Speculative Fiction Friday: The Man of Steel

man-of-steel-poster-henry-cavillI think we all are painfully aware that movies lack a lot of originality. It seems that studios are less inclined to invest in projects that don’t have some franchise associated with them. The sad part is that most of my film investments this summer are not with original films, but with Star Trek: Into Darkness and now, The Man of Steel.

The Man of Steel is Warner Brothers attempt to get a good Superman movie. Yes, Superman I and Superman II are films that I believe would pass the test of time if not for the bad special effects and stupid science like turning the world backwards. Superman III and especially Superman IV are considered horrific follow-ups, more cartoons than films. Personally, I liked Superman Returns, and the director felt that he wanted to follow the universe established in the first two films. Sadly, the film did not do so well, and there are parts of it that are completely awesome (Superman catching a jet-liner) and dismal (Superman apparently having a son, lifting a Kryptonite island, and dying in the process). The Man of Steel is a complete reboot.

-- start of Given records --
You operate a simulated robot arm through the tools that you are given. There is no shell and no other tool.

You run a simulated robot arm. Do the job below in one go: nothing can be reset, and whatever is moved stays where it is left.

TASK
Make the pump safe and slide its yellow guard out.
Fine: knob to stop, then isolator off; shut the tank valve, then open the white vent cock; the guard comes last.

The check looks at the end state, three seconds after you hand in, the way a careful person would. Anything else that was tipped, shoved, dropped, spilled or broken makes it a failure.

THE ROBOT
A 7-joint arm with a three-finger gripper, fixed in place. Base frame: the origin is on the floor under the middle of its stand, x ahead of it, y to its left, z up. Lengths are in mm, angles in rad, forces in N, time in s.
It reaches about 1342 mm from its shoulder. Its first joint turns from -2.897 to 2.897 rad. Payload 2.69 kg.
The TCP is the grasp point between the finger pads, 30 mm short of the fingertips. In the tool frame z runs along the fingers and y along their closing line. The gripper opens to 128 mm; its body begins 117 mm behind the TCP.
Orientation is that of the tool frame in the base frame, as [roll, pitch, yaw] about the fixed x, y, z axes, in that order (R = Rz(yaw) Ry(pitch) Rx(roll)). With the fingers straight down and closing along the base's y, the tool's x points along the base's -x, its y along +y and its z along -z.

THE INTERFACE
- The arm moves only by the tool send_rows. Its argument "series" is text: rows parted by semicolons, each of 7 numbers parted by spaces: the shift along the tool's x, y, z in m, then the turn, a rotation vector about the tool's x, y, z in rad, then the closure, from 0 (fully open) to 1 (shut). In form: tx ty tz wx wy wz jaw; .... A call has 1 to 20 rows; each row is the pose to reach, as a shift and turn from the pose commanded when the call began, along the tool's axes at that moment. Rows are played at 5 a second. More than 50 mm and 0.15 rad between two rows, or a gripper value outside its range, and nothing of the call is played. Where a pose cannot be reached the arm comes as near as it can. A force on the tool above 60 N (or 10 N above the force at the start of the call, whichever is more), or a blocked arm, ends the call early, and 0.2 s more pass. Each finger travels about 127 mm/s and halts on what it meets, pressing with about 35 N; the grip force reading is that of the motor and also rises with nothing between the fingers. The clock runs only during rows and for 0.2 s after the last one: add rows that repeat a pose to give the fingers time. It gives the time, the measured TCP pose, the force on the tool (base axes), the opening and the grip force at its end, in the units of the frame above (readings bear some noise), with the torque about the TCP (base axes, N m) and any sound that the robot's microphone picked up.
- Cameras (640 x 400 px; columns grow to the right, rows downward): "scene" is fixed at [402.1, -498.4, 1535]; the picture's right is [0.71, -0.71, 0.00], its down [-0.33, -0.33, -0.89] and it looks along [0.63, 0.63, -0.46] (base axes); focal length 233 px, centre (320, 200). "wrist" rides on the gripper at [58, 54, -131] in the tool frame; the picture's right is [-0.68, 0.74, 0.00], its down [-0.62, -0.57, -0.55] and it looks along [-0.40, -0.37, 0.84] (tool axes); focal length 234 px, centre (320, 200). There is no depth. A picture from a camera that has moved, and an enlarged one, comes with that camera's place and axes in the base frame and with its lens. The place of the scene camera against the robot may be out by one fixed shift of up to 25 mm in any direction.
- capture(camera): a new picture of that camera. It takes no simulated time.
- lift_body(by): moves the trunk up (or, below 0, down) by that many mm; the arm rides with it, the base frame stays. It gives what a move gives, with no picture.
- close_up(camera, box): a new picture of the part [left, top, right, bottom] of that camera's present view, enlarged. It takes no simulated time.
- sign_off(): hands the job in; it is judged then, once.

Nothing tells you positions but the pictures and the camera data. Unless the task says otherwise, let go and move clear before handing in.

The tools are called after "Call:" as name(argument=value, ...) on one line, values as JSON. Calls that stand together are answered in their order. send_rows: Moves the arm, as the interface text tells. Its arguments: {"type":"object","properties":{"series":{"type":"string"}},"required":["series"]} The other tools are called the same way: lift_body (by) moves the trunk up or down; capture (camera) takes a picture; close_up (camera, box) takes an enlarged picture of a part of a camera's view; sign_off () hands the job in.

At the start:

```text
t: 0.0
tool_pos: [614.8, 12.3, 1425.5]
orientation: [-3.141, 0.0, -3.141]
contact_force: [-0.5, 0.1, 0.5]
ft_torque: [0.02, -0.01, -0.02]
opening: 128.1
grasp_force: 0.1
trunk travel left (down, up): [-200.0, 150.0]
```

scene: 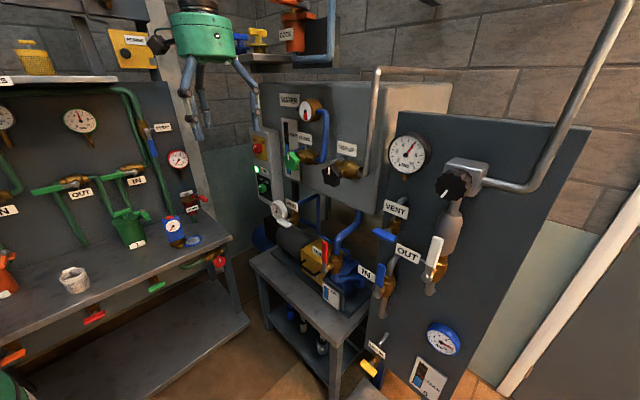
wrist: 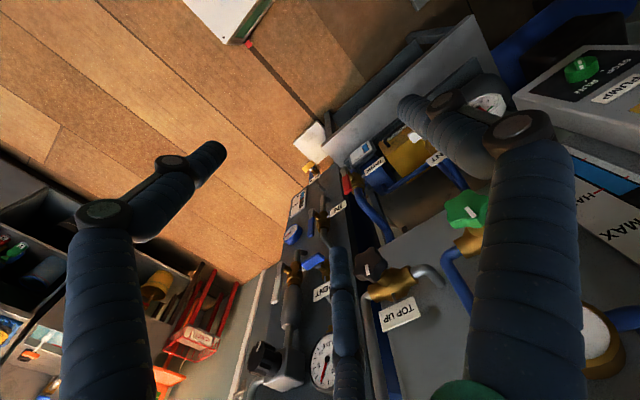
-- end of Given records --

Superman is a story that is like A Christmas Carol, as it has been done way too many times. Unlike A Christmas Carol, which meticulously follows story elements of the original Charles Dickens tale, Superman has changed a lot over the years. In 1986, DC Comics took a risk and decided to re-write the entire story of Superman. They trusted John Byrne, one of comic’s most successful artists and writers to do this, and I still have the first 6 issues of The Man of Steel series, and I may never sell them on eBay like I have my other comics. I don’t read comics any more, but Superman’s origin story has been rewritten time and time again, and I don’t think that any version is considered definitive. In addition to the numerous comic rewrites, there have been TV adaptations like Lois and Clark, several Superman animated series, as well as Smallville. All of these are just redone versions of the same story that we all know, and watching any of them is like composing a checklist of what to expect.

The words I have to say about The Man of Steel are big, big, big. Most stories of Superman spend little time on Krypton, showing Jor-El trying to convince the ruling powers that the world will come to an end. Then he sends his son via rocketship away as the planet explodes. In this version, Krypton is seen in all of its waning glory. Not only do you see a Russell Crowe Jor-El fail to convince the council that the world is about to blow up, but General Zod has a failed coup as well.

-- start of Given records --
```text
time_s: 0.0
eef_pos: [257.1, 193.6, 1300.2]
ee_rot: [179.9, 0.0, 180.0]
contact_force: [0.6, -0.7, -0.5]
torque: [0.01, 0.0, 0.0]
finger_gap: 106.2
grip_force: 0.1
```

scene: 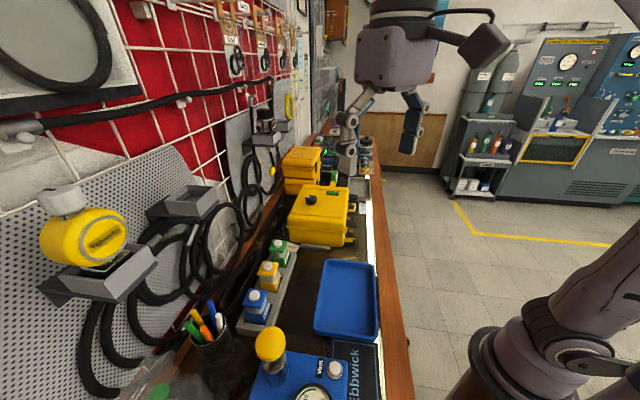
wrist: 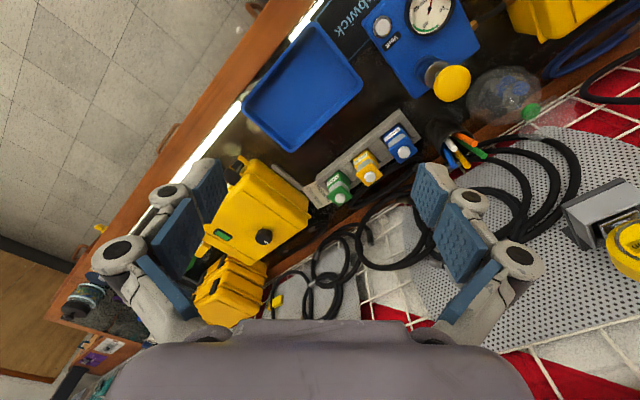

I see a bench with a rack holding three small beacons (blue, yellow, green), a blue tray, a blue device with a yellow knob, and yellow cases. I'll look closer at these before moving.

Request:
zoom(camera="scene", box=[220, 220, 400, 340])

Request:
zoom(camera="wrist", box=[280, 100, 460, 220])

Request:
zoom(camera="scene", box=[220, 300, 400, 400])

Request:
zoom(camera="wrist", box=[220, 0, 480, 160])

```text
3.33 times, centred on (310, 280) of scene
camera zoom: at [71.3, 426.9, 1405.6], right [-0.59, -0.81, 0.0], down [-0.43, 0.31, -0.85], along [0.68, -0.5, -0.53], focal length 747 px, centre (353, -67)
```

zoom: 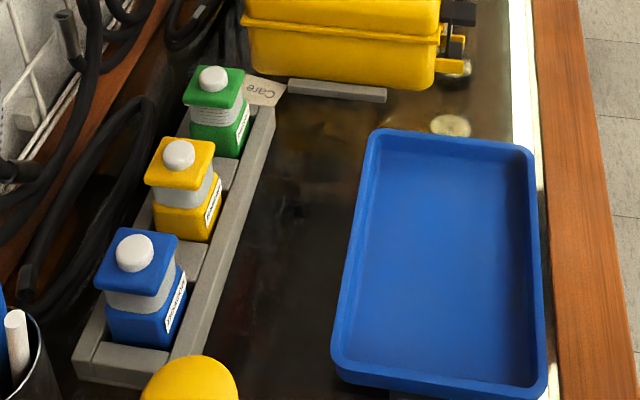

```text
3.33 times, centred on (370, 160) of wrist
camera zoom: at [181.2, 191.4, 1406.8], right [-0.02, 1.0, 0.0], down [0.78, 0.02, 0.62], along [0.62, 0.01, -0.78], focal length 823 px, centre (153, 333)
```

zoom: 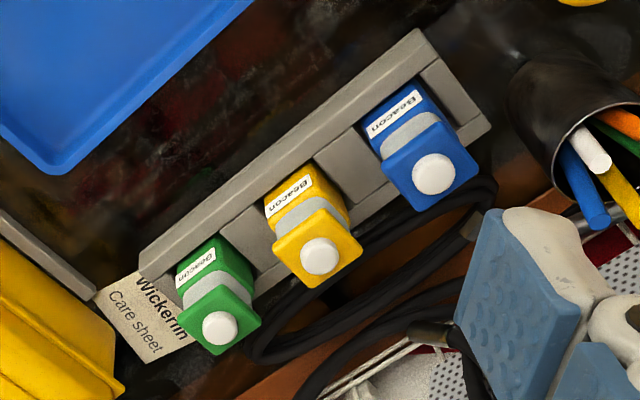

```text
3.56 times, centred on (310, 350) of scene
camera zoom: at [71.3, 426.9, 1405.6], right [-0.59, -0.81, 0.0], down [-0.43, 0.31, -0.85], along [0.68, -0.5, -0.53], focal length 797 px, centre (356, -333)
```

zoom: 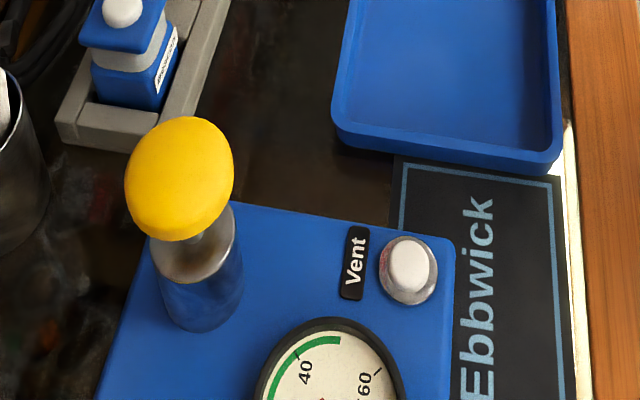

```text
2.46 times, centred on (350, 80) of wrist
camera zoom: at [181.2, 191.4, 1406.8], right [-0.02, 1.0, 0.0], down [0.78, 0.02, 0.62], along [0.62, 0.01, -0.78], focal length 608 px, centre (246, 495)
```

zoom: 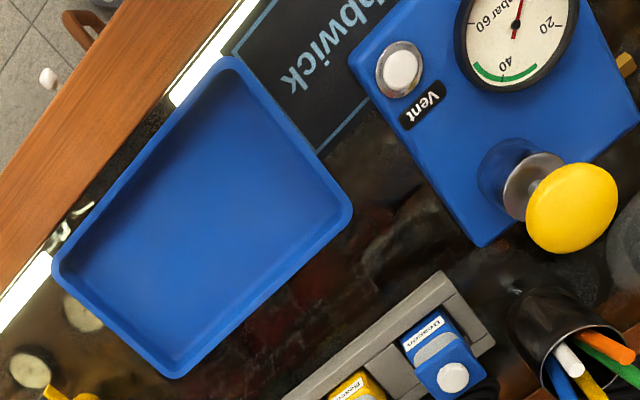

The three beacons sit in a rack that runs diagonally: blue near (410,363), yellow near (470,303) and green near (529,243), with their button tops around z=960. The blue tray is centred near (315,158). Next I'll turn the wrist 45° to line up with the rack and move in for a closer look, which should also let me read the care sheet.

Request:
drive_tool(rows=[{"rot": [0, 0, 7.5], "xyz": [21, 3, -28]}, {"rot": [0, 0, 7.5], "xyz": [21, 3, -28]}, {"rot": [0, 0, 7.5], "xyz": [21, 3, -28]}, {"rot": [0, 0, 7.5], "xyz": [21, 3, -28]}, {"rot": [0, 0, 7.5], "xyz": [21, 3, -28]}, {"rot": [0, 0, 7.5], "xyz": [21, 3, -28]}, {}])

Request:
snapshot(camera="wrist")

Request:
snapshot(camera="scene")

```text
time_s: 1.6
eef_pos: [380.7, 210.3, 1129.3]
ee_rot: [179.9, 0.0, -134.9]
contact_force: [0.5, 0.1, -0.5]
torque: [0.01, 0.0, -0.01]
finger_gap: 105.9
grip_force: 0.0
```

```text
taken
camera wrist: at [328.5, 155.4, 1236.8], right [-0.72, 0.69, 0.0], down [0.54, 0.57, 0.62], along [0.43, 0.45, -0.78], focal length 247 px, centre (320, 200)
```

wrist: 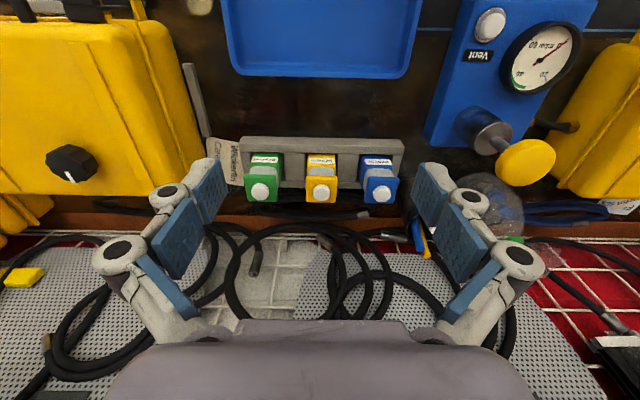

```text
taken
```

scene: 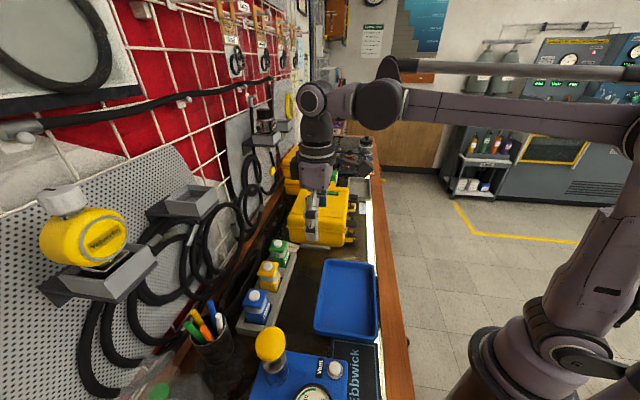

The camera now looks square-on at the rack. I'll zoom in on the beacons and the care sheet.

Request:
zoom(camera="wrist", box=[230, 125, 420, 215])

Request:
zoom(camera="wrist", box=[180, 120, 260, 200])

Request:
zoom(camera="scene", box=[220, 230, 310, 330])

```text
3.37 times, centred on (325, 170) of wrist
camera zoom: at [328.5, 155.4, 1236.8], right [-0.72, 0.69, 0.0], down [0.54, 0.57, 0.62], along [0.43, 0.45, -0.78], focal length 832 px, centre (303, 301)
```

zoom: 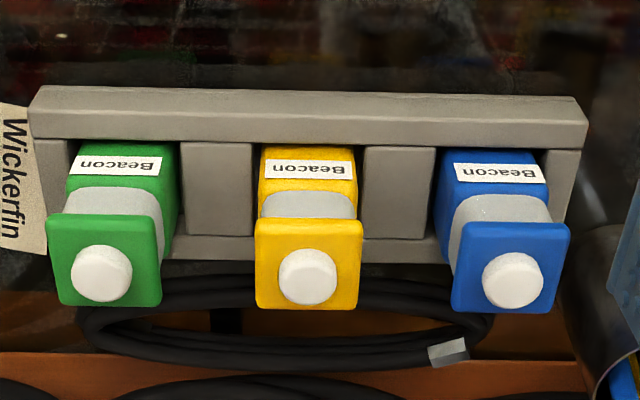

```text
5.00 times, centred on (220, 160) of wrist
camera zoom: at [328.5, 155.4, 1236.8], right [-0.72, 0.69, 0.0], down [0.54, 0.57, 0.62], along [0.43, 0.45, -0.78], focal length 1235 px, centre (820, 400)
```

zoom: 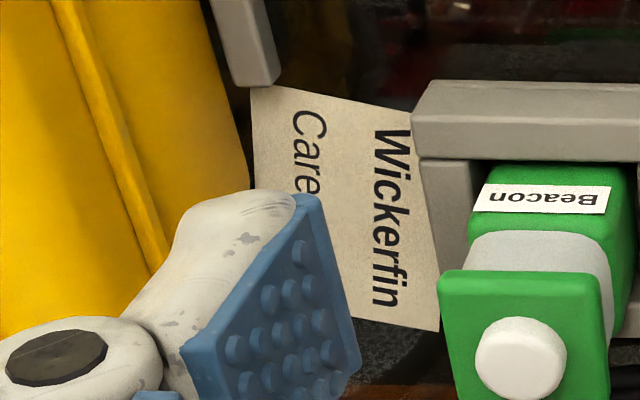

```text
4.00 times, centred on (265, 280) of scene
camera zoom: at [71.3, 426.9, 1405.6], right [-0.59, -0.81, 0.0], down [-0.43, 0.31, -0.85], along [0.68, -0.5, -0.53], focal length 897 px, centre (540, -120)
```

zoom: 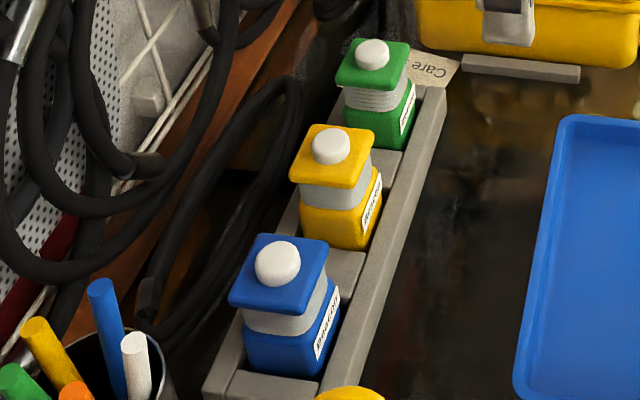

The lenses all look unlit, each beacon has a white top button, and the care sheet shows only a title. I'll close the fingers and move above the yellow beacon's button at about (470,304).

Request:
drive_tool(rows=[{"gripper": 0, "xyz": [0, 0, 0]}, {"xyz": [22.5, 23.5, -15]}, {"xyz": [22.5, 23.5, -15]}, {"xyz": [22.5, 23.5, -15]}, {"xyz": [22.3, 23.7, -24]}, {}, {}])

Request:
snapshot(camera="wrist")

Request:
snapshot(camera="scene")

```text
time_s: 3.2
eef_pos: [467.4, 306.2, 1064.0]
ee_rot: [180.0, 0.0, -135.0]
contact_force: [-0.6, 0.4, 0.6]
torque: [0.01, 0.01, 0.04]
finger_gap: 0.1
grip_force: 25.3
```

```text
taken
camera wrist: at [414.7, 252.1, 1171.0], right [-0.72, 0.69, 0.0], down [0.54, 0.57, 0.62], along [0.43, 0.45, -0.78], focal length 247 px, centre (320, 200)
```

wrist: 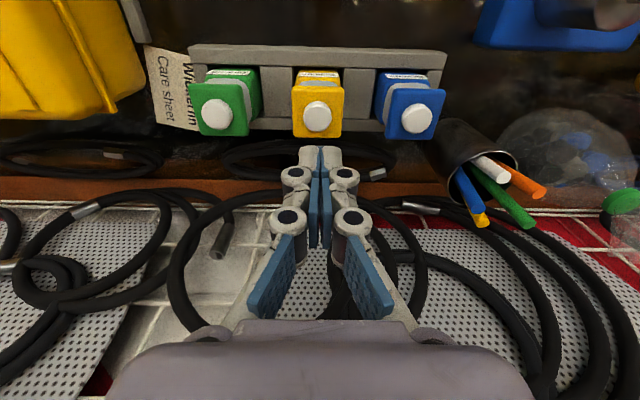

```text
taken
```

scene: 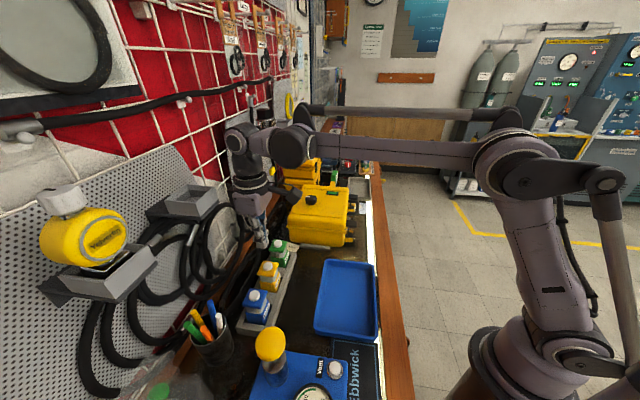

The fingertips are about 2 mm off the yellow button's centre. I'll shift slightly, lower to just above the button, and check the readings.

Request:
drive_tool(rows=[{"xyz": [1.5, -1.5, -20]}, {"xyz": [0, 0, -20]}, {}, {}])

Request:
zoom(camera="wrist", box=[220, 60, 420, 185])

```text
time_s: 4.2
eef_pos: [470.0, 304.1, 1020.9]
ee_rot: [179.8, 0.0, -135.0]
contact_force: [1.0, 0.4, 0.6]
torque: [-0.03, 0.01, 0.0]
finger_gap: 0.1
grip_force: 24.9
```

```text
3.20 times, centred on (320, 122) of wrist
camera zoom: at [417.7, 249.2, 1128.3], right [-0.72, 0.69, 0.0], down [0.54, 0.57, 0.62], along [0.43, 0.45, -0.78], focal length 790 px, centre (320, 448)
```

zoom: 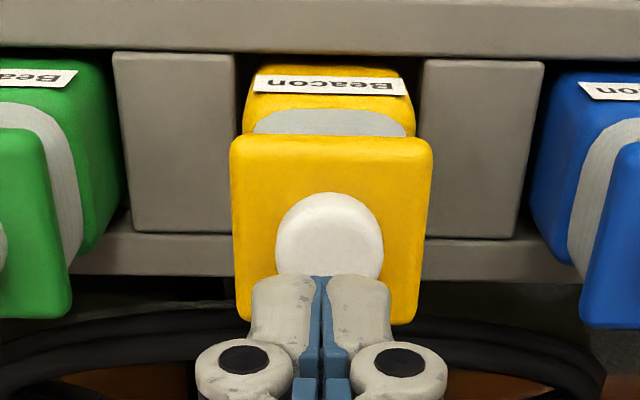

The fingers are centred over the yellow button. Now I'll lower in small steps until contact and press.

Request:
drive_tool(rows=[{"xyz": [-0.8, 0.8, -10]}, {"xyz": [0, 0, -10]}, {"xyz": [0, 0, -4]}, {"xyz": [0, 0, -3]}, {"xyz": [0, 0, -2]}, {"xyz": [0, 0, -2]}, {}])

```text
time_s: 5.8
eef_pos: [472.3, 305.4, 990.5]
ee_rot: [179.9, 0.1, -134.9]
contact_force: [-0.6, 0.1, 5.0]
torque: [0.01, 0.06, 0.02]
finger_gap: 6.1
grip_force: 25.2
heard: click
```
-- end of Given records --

I would have to say that there are way too many things going on with this version of Krypton. I enjoy how this film’s Krypton is very similar to the Krypton in John Byrne’s version, with no natural childbirth and a sterile society. However, there is just way too many things happening at that point in the film, as if it could be another film in an of itself. Perhaps this could have been told in a flashback later in the film, which happens anyway.

Oddly enough, we don’t really get much as far as Clark Kent’s childhood with Jonathan and Martha Kent. They don’t show a scene where the rocket lands and they adopt young Kal-El. Instead, they cut from Krypton to Clark as an adult, saving people in an oil rig from a fire. This scene is also bigger than it needs to be, but this doesn’t mean that it isn’t spectacular. The problem is that it feels like more money was invested in it that needed to be. Superman could have easily done something equally heroic with less of a budget.

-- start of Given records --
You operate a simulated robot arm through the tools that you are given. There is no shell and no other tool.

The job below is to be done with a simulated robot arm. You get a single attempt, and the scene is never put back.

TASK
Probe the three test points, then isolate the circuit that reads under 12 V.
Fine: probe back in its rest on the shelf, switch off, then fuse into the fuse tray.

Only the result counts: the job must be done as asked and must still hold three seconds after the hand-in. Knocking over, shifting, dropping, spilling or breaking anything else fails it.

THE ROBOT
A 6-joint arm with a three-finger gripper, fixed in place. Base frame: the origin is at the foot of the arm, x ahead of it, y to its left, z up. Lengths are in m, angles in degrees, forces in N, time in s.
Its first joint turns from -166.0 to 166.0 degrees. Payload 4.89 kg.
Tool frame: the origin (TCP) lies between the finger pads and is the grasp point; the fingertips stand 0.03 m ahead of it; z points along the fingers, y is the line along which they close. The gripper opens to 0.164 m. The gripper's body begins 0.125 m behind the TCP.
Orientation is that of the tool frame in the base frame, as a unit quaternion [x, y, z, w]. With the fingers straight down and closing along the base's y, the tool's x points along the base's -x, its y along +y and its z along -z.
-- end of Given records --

Now, we do see Clark’s childhood, mostly told through flashback, and I think this is probably the best way to show it if you aren’t going to go in chronological order. The flashbacks are the best way to show what is going on with Clark as a character, but I don’t like what happens to his adopted Kevin Costner father. The scene feels forced and strained, and its ending done only for the sake of drama.

Clark soon discovers a Kryptonian ship in the Arctic that reveals all of his origins, and even a costume. Yeah, the appearance of the other spaceship seems unnecessary to me, and I don’t see why the same story elements could not be done with Clark’s baby rocketship. Apparently, people of Krypton have actually gone into space before, which begs the question as to why Jor-El couldn’t have built a spaceship to take his entire family away from the exploding planet. Yeah, apparently, all the Krypton colonies died as Krypton did, for some reason. Before I get into more plot-holes and other awesome things about this film, I will let you know that there are spoilers after the jump.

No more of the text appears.